> [EXERCISE]:
Set down exactly the lines of the listing below, please, beginning with the first and ending with the line that holds "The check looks".

> [INFORMATION PROVIDED]:
# # # # # # #

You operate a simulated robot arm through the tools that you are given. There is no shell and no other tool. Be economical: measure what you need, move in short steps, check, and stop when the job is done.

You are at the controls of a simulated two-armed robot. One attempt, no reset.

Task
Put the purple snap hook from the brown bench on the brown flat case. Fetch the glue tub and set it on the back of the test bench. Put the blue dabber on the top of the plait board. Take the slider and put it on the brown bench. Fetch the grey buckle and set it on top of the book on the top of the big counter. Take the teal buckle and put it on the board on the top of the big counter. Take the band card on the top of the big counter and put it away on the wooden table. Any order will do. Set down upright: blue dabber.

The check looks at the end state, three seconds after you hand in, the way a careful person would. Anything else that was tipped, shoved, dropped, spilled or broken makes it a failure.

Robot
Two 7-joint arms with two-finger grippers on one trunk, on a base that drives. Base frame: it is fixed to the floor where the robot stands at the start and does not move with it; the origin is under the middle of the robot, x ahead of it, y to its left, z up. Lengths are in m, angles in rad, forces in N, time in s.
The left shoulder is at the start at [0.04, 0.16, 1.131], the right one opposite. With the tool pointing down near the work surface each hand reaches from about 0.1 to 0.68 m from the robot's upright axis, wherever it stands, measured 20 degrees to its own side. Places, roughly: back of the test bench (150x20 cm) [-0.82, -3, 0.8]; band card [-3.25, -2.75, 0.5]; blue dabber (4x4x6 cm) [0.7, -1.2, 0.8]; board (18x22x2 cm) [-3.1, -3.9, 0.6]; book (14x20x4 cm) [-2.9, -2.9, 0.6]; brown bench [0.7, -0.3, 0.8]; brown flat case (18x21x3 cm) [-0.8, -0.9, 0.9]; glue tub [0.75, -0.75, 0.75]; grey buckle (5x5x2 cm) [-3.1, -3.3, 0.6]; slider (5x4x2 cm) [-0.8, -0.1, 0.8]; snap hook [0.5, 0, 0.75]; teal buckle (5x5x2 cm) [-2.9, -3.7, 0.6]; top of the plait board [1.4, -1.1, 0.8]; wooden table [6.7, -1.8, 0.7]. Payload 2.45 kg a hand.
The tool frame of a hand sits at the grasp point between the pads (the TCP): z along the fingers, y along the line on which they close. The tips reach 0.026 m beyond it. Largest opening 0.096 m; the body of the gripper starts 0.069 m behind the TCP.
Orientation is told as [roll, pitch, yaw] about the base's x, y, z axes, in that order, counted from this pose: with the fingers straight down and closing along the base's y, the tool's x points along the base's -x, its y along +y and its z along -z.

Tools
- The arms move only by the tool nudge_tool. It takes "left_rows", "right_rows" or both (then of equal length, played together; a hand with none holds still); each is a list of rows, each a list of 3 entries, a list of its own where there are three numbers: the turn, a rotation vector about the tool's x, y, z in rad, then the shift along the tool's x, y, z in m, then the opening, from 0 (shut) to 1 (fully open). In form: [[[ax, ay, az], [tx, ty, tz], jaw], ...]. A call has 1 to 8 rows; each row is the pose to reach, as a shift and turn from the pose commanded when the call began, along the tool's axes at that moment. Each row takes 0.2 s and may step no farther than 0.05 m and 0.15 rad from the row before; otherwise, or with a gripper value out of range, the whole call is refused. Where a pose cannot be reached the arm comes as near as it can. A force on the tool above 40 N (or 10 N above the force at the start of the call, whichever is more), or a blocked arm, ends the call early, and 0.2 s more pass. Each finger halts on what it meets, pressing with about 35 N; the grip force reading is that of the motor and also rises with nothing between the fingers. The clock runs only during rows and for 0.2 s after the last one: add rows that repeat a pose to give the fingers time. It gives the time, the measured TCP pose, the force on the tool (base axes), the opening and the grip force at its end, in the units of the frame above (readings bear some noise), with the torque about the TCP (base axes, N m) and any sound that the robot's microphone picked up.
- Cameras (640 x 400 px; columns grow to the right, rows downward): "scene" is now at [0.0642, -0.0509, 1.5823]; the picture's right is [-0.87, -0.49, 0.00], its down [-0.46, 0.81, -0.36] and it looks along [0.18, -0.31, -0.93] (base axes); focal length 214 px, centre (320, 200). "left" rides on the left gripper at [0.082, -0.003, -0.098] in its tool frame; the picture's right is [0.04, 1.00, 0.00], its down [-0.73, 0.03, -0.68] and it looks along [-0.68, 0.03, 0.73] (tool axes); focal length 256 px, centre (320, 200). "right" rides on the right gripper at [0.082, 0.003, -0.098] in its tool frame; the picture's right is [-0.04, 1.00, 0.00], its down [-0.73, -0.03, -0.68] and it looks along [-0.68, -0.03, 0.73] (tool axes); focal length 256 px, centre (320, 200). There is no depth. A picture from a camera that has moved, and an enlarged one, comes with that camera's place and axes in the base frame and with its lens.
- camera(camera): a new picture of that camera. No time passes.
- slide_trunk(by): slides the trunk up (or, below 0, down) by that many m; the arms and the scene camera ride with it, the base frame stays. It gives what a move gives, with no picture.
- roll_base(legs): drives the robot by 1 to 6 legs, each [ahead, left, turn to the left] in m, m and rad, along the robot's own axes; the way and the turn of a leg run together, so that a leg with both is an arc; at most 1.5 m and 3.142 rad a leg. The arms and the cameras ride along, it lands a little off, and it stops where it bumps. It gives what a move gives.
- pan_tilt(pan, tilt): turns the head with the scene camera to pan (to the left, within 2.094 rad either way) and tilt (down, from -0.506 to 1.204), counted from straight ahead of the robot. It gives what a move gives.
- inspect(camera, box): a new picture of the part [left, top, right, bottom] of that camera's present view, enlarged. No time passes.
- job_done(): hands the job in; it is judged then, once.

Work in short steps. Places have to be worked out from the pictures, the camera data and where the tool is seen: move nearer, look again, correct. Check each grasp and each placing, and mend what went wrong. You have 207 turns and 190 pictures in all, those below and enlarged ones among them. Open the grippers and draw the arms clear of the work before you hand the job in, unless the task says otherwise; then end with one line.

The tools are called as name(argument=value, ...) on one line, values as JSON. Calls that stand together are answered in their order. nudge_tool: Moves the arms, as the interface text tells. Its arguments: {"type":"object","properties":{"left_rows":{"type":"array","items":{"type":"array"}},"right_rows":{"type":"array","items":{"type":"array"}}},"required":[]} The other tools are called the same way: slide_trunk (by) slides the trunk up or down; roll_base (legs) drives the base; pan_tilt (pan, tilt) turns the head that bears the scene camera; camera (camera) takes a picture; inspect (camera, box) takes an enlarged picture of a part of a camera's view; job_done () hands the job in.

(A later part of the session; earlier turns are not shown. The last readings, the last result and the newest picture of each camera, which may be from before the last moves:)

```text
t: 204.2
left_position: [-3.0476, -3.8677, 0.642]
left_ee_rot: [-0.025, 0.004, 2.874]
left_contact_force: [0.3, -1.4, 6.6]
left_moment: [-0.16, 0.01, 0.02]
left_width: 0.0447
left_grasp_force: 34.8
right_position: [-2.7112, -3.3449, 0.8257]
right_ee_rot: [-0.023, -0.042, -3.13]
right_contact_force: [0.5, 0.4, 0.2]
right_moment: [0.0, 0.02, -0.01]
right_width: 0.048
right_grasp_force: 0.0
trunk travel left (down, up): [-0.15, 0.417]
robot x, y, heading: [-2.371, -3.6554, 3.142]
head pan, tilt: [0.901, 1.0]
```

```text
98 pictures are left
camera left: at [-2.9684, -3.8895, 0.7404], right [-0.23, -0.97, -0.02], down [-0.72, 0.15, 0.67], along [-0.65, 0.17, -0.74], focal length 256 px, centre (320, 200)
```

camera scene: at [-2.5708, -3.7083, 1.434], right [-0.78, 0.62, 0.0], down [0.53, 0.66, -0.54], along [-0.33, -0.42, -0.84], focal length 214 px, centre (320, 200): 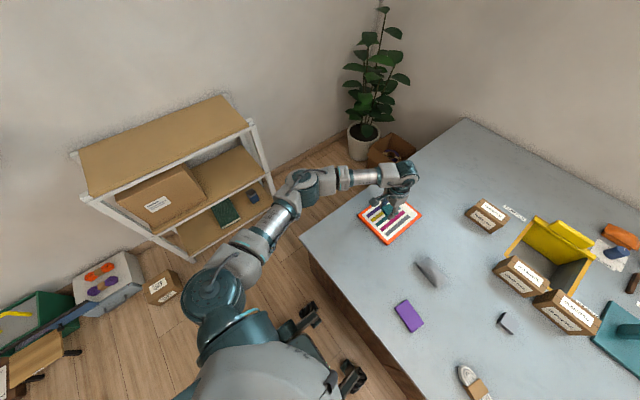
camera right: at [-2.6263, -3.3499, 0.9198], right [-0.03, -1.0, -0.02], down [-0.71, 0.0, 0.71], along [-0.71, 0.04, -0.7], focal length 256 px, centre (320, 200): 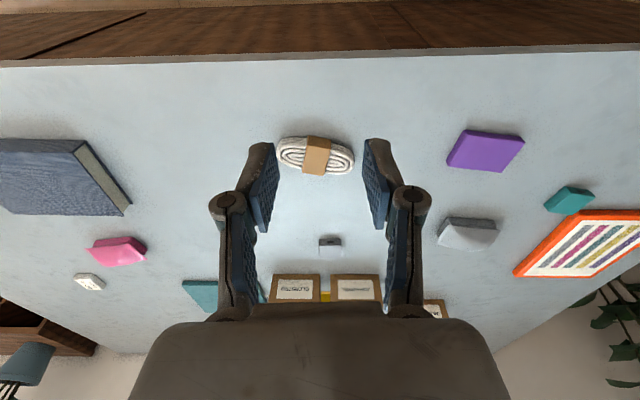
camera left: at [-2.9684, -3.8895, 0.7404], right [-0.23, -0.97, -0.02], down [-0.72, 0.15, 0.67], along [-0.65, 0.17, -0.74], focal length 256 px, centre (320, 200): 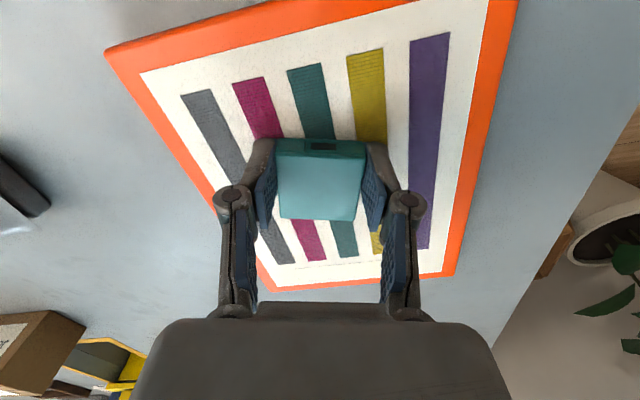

# # # # # # #

> [SOLUTION TO THIS EXERCISE]:
You operate a simulated robot arm through the tools that you are given. There is no shell and no other tool. Be economical: measure what you need, move in short steps, check, and stop when the job is done.

You are at the controls of a simulated two-armed robot. One attempt, no reset.

Task
Put the purple snap hook from the brown bench on the brown flat case. Fetch the glue tub and set it on the back of the test bench. Put the blue dabber on the top of the plait board. Take the slider and put it on the brown bench. Fetch the grey buckle and set it on top of the book on the top of the big counter. Take the teal buckle and put it on the board on the top of the big counter. Take the band card on the top of the big counter and put it away on the wooden table. Any order will do. Set down upright: blue dabber.

The check looks at the end state, three seconds after you hand in, the way a careful person would. Anything else that was tipped, shoved, dropped, spilled or broken makes it a failure.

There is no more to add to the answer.